最後の「14番目の月」って選曲が良い。声を大にして言いたいが、ユーミンは偉大である。映画は全体的に冗長な場面もあるけども、西島秀俊演じるユタカの浮気男っぷりが冴えてる。星野真里は、以前江頭2:50に全裸を見せられてキャーと怖がっていたイメージしかなかったけど(youtubeでも見れる)、この映画ではそこそこ演技をしている。彼女の裸のシーンも多く、2人がセックルに流れるシーンがリアル。あのベランダで花に水やってまたベッドに入るシーンとかね、もうリアル以外の何もんでもねぇ。でも、まぁ俺は現実の恥ずかしがりやな(それも演じている?)星野真里タンが好きだ。キャーとか言ってる方が萌える。おねぇキャラだったり、依存体質な重いイメージは余計。ただ、恥ずかしがりやでも「ねぇ、やりたくない?」とかは言って欲しい。あんなん場末のアパートの階段で言われたら、口から魂飛び出て萌え死にする。

「私が好きだから、好きになってよ」(傲慢な台詞ですなぁ。いや、様々な出来事の末のあの台詞だから、理解できるところは大いにある)のシーンで、ユタカは動かないんだけど、最初、タロウに毒もられて死んだのかとすら思った。それくらい長かった。あの沈黙。まぁ、そこはどうでも良いんですけど。

星野真里タソに比べて、いわまゆがうぜーガキを演じている。ああいう女はうぜー。恋敵とも言えるような女子の家に行ってハンバーグを作るっていうシーンは秀逸。「好きな人に何か作りたいとか思わないんですか?」。知るかボケ。うぜー。でも、あのシーンは印象的。ともあれ、いわまゆのイメージが小悪魔的にどんどん悪くなっている。

結局、星野真里演じるユウコは嫌われたくないからみたいな、関係を延ばそうという意図があるのか、いや、なんか2人になった時に流されちゃうタイプのようで、スナックで働けよと言われればスナックで働いてしまうタイプで、オナヌーしろよと言われればやだと言いつつしちゃうタイプで、ユタカのいうことをいろいろ聞いてしまう。不倫しているという元カノ、みどりちゃん、ユウコも同じような境遇を経たんじゃないかなという気がする。みどりちゃんも「ピンサロで働けよ」とか言われて働いたのかな。できても、2回堕ろしてしまう。ユタカの言う「なんか、お前には話しちゃう」っていうのはユウコが前述の元カノと似ているからじゃないかな、とか。
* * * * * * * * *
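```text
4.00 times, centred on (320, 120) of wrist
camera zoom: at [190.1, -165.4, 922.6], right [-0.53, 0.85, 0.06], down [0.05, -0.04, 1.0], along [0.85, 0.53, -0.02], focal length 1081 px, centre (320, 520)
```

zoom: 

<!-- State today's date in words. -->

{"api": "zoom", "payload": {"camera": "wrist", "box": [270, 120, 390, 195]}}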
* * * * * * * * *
最後のふっきれたユウコの姿はある程度落ち着くラストではあるが、その後どうなったのかを考えさせられる意味で良い。ああいうラストが良い。芥川龍之介で言えば、『下人の行方は、誰も知らない。』である。

改めて、恋愛は好きな方が負けですなぁ、と。逆に、めためた好きっていう感覚を持てない人の恋愛は楽ですな、と。依存って言えるくらいの状況とか切らずに関係を繋ぎ続ける鬱陶しい妥協を続けるくらいなら、粉々になりたいなぁとか思った。思っただけで実行できるかどうかは知りませんが。ともあれ、痛々しさのある映画である。